* Excerpt *

Neben dem Eingang des unauffälligen Hauses in der Sahaidatschnoho Straße 57 findet sich eine Gedenktafel, die anlässlich des 100. Geburtstags von Rose Ausländer angebracht wurde. Darauf ist zu lesen: „Die deutschsprachige Dichterin wurde am 11. Mai 1901 in diesem Haus geboren“.
Unter ihrem Geburtsnamen Rosalie Beatrice Scherzer erblickte die Dichterin als Kind einer deutschsprachigen jüdischen Familie das Licht der Welt. In ihrem Geburtshaus verbrachte sie eine sorgenfreie Kindheit, bevor sie im Zuge des Ersten Weltkriegs ihre Heimat verlassen musste – zum ersten, aber keineswegs zum letzten Mal. Gemeinsam mit ihren Eltern floh sie über Budapest nach Wien, kehrte 1920 ins nun rumänische Czernowitz zurück, wo der Vater kurz darauf verstarb.

* Source data *
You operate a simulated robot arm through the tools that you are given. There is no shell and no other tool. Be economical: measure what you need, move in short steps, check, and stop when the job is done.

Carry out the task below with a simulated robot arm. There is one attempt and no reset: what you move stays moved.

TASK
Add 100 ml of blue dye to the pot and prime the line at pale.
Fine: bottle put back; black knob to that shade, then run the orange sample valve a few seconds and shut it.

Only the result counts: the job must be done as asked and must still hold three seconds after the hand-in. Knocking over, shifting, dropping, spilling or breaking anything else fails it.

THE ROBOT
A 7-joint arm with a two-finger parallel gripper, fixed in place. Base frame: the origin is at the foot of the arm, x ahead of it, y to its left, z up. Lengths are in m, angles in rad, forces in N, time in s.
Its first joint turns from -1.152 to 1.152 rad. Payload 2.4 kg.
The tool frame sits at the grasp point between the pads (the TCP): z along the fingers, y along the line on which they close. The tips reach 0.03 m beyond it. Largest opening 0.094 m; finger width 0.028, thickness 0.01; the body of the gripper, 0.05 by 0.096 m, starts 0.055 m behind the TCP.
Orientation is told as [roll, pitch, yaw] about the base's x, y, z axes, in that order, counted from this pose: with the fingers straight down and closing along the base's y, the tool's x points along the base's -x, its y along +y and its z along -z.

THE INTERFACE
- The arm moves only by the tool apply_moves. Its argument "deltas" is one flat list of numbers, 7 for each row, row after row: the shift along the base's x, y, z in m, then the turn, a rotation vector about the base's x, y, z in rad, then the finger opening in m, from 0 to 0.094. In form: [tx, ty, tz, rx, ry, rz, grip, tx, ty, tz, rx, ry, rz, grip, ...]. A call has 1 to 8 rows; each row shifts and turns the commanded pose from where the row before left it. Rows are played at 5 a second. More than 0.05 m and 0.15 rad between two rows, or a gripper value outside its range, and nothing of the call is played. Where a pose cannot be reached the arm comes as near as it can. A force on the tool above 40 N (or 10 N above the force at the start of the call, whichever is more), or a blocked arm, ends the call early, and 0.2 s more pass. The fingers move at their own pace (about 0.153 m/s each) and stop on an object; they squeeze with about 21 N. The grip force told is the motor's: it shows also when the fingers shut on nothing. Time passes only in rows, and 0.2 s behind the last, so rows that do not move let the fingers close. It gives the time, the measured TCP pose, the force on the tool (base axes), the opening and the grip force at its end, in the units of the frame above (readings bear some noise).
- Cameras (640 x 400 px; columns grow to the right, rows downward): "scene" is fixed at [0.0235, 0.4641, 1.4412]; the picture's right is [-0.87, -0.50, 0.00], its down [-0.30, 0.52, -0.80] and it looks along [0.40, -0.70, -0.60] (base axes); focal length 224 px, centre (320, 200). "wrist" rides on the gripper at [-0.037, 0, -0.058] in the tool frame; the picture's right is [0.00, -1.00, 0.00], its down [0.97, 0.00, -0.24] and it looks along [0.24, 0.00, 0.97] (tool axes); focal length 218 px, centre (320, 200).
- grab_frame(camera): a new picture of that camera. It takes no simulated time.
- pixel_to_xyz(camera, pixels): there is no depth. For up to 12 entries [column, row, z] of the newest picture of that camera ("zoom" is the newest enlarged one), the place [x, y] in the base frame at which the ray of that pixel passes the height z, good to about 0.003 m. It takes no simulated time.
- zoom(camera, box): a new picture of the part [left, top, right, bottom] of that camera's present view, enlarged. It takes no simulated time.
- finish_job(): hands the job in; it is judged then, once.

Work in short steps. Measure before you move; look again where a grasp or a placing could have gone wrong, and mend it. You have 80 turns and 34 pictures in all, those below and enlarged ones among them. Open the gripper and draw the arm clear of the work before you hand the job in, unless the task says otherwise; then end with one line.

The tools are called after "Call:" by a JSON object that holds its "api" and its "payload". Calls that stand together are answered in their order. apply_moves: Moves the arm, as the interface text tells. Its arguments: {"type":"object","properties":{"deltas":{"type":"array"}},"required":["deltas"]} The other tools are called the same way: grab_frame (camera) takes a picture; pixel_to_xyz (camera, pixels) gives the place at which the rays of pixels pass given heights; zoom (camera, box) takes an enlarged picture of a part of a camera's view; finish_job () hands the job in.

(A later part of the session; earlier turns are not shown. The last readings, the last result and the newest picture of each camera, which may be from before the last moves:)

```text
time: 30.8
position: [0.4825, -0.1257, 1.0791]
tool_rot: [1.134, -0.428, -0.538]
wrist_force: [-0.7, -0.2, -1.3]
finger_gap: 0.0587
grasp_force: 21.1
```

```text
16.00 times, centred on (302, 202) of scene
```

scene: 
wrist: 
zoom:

* Request *
I need one stretch of the excerpt verbatim, from "Unter ihrem Geburtsnamen" to "kurz darauf verstarb.".

* Task solution *
Unter ihrem Geburtsnamen Rosalie Beatrice Scherzer erblickte die Dichterin als Kind einer deutschsprachigen jüdischen Familie das Licht der Welt. In ihrem Geburtshaus verbrachte sie eine sorgenfreie Kindheit, bevor sie im Zuge des Ersten Weltkriegs ihre Heimat verlassen musste – zum ersten, aber keineswegs zum letzten Mal. Gemeinsam mit ihren Eltern floh sie über Budapest nach Wien, kehrte 1920 ins nun rumänische Czernowitz zurück, wo der Vater kurz darauf verstarb.